NRECA is the national service organization that represents the nation’s more than 900 private, not-for-profit, consumer-owned electric cooperatives that provide electricity to 42 million consumer-members in 47 states, including Kentucky.

Emerson states, “While we appreciate the efforts intended to help offset the financial burden of rising electricity prices and jobs lost due to prematurely shuttered power plants, the final rule still appears to reflect the fundamental flaws of the original proposal. It exceeds the EPA’s legal authority under the Clean Air Act, and it will raise electricity rates for our country’s most vulnerable populations while challenging the reliability of the grid.”

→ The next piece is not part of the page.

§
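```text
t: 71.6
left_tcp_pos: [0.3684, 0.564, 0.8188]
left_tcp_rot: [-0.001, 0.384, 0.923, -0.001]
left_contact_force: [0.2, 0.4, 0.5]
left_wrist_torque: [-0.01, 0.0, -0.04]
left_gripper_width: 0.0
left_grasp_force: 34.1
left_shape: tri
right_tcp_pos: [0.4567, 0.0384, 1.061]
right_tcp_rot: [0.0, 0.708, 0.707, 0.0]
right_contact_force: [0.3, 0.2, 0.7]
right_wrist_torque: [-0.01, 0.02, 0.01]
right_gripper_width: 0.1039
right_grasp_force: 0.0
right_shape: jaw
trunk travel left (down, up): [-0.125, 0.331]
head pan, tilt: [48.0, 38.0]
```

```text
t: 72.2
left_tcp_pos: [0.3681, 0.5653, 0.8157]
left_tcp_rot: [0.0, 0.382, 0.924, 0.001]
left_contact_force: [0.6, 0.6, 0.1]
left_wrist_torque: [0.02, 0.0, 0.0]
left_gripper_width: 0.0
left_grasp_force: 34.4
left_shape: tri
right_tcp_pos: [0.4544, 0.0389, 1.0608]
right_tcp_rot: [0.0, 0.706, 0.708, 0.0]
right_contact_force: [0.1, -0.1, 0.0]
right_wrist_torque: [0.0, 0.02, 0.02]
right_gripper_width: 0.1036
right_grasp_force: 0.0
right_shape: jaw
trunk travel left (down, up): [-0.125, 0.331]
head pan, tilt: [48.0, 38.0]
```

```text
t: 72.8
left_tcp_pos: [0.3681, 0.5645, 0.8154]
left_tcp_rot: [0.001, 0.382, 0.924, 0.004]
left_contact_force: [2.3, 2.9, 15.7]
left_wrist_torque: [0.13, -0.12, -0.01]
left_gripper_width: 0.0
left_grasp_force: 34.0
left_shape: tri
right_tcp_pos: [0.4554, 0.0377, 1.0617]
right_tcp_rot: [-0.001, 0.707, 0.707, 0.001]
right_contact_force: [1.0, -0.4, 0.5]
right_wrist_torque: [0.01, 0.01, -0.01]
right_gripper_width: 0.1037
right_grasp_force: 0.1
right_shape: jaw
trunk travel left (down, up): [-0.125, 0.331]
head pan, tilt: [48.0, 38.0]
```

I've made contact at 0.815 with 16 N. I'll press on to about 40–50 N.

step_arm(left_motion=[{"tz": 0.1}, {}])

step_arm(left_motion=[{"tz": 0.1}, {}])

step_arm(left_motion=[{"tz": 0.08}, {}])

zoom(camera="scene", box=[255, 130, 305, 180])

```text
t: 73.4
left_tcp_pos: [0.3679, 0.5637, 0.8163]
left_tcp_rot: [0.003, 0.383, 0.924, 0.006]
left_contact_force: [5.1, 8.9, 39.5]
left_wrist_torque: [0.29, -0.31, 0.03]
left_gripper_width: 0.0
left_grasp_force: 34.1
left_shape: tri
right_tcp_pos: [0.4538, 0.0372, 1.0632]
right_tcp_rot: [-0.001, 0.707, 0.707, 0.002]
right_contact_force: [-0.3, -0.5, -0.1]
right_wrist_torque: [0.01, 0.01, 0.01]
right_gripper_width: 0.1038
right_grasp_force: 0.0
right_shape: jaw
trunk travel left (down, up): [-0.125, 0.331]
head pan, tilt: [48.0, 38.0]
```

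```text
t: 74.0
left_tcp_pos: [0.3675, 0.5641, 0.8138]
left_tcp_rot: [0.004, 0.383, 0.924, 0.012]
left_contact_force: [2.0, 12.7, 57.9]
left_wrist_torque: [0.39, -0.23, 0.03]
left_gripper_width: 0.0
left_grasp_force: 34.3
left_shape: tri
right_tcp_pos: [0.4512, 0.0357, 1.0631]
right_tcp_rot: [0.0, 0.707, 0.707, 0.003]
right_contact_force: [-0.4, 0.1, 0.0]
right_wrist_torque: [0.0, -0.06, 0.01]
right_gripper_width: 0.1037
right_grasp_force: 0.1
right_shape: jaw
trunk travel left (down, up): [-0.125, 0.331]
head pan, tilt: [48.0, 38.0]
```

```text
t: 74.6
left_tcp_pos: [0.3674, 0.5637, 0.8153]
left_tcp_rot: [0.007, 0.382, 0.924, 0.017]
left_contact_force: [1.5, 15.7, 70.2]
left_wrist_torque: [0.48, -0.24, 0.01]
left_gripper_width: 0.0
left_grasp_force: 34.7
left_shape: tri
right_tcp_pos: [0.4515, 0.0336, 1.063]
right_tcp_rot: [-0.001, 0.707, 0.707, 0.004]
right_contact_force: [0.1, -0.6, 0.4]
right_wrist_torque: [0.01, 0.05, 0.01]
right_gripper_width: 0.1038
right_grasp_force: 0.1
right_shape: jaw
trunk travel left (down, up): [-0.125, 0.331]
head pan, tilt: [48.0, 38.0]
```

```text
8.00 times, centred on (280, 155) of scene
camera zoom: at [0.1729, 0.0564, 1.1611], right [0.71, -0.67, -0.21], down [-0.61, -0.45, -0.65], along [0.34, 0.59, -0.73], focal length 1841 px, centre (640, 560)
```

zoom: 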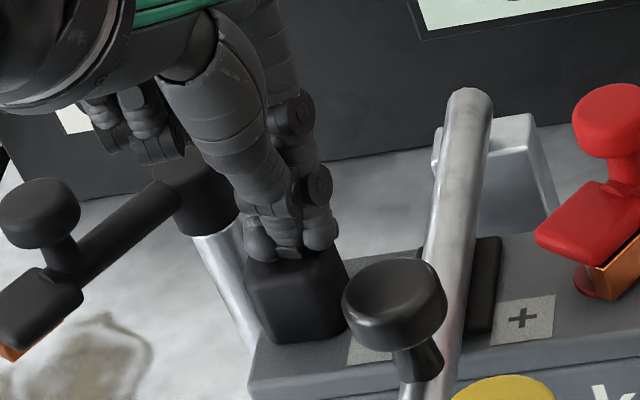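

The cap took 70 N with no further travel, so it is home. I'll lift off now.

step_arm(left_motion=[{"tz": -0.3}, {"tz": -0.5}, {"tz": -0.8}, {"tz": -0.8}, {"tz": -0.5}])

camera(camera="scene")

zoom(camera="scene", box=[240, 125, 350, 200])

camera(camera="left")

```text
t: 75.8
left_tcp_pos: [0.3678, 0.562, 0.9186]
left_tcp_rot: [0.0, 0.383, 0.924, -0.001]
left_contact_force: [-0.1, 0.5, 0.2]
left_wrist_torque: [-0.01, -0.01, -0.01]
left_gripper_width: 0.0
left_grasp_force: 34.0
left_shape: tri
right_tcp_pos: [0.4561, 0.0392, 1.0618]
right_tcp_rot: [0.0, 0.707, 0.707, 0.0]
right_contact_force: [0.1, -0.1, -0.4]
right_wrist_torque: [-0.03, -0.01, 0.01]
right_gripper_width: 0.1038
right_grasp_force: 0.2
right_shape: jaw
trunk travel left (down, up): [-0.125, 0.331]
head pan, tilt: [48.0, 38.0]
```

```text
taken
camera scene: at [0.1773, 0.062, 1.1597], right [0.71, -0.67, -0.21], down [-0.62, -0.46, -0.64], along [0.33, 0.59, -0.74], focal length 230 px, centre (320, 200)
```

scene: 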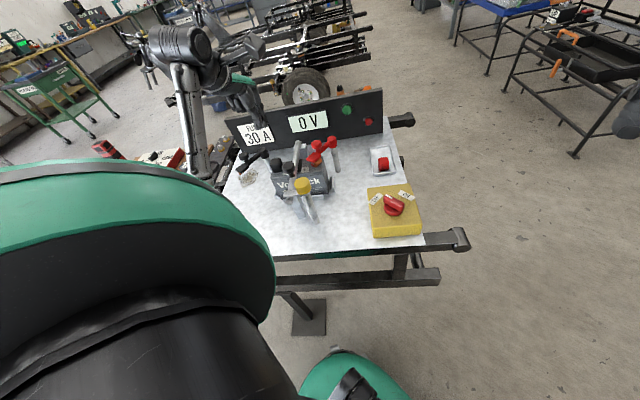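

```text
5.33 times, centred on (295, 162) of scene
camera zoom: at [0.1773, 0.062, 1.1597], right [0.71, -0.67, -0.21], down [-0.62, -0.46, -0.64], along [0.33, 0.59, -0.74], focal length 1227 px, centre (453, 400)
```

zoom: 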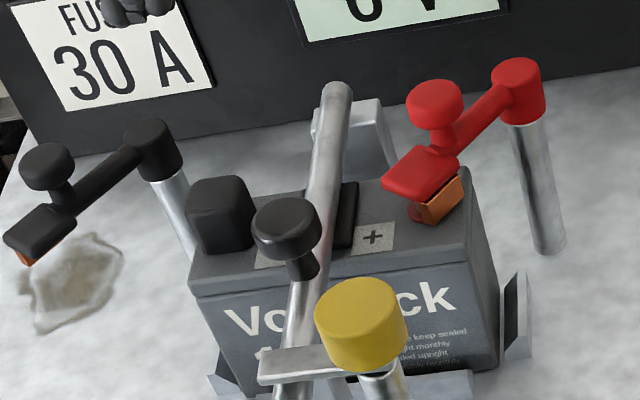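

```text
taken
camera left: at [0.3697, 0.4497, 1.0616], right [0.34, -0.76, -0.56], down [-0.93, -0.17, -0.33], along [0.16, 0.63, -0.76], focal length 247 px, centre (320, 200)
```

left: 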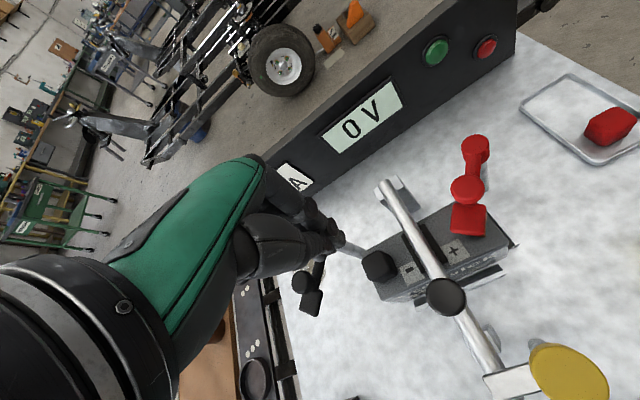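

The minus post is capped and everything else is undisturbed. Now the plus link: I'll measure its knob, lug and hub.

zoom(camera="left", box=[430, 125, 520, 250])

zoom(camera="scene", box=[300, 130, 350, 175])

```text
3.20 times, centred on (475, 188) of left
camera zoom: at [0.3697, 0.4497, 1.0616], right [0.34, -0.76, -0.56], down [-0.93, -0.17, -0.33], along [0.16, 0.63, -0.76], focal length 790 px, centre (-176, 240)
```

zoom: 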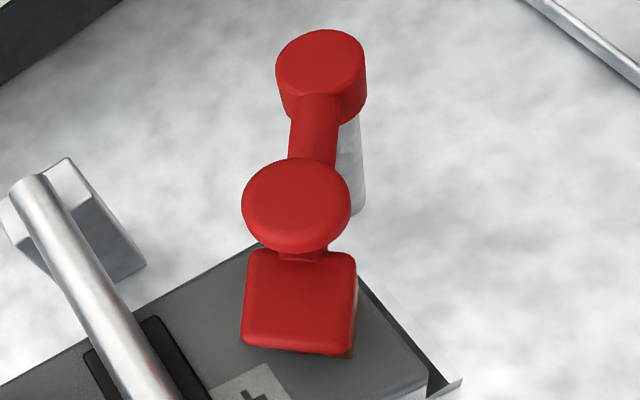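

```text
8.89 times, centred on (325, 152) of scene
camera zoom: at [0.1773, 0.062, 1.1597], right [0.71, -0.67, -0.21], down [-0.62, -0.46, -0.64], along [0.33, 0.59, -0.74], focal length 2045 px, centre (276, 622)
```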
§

NRECA recently commissioned a study that underscores the devastating relationship between higher electricity prices and job losses. The study, Affordable Electricity: Rural American’s Economic Lifeline, measures the impact of a 10 and 25 percent electricity price increase on jobs and gross domestic product (GDP) from 2020 to 2040. The study shows even a 10 percent increase in electricity prices would result in 1.2 million jobs lost in 2021 across the country with nearly 500,000 of those lost jobs in rural communities.

“For many years, because of the Commonwealth’s abundant coal resources, Kentucky has enjoyed some of the lowest electric rates in the nation,” says Campbell. “I am proud of EKPC’s role in providing some of the most affordable, reliable electric available. As a result, Kentucky has a dynamic manufacturing economy that employs 235,000 Kentuckians and depends on that affordable energy.”

Kentucky’s electric cooperatives are committed to keeping costs affordable and to maintain reliability for electric co-op members.

Emerson says, “We will continue reviewing this extremely complex rule and have additional comments on behalf of America’s not-for-profit, consumer-owned electric cooperatives in the coming days.”